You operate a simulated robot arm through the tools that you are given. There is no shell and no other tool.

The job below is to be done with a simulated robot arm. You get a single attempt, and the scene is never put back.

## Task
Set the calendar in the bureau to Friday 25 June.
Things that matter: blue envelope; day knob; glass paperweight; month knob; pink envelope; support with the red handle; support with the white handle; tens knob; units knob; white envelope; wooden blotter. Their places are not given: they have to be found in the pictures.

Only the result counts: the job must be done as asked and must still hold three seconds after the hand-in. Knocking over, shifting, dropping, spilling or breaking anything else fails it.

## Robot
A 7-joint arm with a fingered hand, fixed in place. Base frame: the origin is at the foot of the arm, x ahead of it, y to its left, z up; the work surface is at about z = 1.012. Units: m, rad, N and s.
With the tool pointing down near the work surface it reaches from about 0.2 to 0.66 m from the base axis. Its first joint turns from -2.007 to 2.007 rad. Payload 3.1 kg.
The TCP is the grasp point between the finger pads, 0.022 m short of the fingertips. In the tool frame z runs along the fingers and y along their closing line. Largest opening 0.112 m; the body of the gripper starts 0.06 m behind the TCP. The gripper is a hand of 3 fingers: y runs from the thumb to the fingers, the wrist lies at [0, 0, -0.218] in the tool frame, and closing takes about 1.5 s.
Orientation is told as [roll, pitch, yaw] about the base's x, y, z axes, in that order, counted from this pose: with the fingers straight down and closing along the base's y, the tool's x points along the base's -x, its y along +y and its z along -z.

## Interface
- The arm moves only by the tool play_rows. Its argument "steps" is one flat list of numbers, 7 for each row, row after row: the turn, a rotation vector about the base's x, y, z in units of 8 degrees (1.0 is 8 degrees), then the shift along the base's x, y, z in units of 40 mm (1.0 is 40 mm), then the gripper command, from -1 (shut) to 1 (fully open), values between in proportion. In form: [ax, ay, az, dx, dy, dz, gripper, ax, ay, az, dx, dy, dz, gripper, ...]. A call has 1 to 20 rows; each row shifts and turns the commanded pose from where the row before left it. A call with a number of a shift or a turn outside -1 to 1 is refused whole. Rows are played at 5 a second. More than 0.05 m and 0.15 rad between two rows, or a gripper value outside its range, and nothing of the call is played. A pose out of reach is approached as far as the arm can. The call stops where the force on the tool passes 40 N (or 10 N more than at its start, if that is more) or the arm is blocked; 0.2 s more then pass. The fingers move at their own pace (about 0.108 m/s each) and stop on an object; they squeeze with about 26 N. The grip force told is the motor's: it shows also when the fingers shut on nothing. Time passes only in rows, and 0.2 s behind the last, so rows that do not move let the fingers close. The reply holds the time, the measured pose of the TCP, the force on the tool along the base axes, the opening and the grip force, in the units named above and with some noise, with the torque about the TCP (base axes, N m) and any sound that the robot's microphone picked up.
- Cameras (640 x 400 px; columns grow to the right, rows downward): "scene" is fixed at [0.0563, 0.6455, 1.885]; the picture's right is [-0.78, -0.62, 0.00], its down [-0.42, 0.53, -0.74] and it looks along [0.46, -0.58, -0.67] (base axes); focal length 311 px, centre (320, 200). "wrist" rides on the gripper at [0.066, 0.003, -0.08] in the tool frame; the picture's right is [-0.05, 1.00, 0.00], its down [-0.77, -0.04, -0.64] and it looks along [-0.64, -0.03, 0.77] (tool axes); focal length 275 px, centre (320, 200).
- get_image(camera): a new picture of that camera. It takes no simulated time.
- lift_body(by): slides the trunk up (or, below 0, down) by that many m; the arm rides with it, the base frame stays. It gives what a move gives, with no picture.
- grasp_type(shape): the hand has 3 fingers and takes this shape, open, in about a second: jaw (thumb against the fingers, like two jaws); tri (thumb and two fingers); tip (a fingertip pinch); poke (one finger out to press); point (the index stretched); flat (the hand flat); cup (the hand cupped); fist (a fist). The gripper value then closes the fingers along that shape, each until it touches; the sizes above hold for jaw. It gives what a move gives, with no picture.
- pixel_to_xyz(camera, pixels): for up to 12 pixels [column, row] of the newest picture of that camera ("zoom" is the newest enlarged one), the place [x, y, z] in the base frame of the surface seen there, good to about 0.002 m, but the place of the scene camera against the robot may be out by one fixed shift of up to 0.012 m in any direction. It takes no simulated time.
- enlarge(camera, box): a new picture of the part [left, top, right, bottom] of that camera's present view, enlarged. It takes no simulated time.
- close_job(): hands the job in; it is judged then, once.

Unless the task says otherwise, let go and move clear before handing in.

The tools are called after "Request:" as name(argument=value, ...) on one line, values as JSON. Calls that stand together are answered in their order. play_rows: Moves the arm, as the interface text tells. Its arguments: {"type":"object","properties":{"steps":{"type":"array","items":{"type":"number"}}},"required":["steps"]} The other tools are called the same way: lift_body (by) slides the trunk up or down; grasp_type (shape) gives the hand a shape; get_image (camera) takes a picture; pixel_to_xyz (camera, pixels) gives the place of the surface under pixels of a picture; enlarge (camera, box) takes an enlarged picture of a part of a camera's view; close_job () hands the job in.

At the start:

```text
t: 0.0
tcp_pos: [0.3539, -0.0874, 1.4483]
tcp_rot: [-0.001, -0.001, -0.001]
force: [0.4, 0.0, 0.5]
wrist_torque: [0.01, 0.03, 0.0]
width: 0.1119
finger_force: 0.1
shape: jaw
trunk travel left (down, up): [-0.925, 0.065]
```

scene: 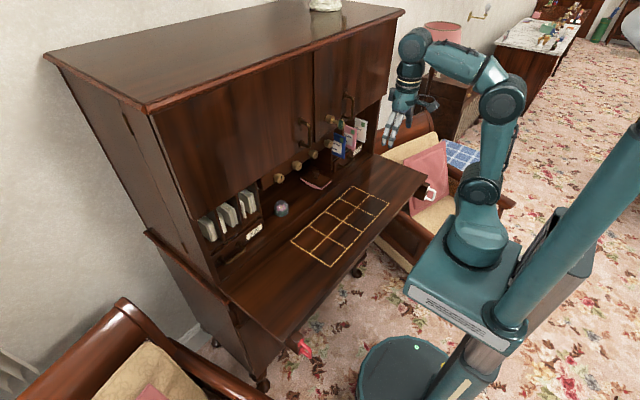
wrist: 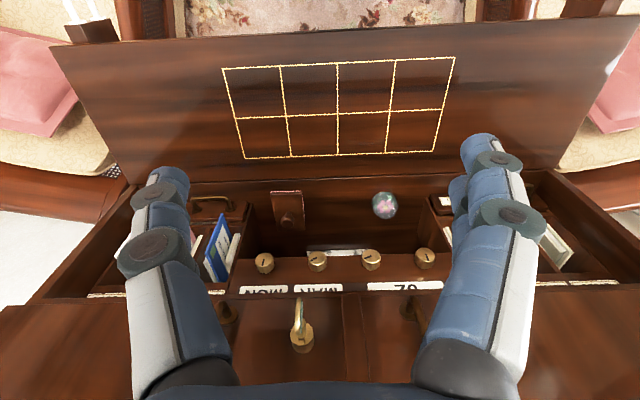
....................
▶ YOUR TASK
Within the material above, find the lines that contain the word "given"; copy them.

▶ COMPLETE OUTPUT
You operate a simulated robot arm through the tools that you are given. There is no shell and no other tool.
Things that matter: blue envelope; day knob; glass paperweight; month knob; pink envelope; support with the red handle; support with the white handle; tens knob; units knob; white envelope; wooden blotter. Their places are not given: they have to be found in the pictures.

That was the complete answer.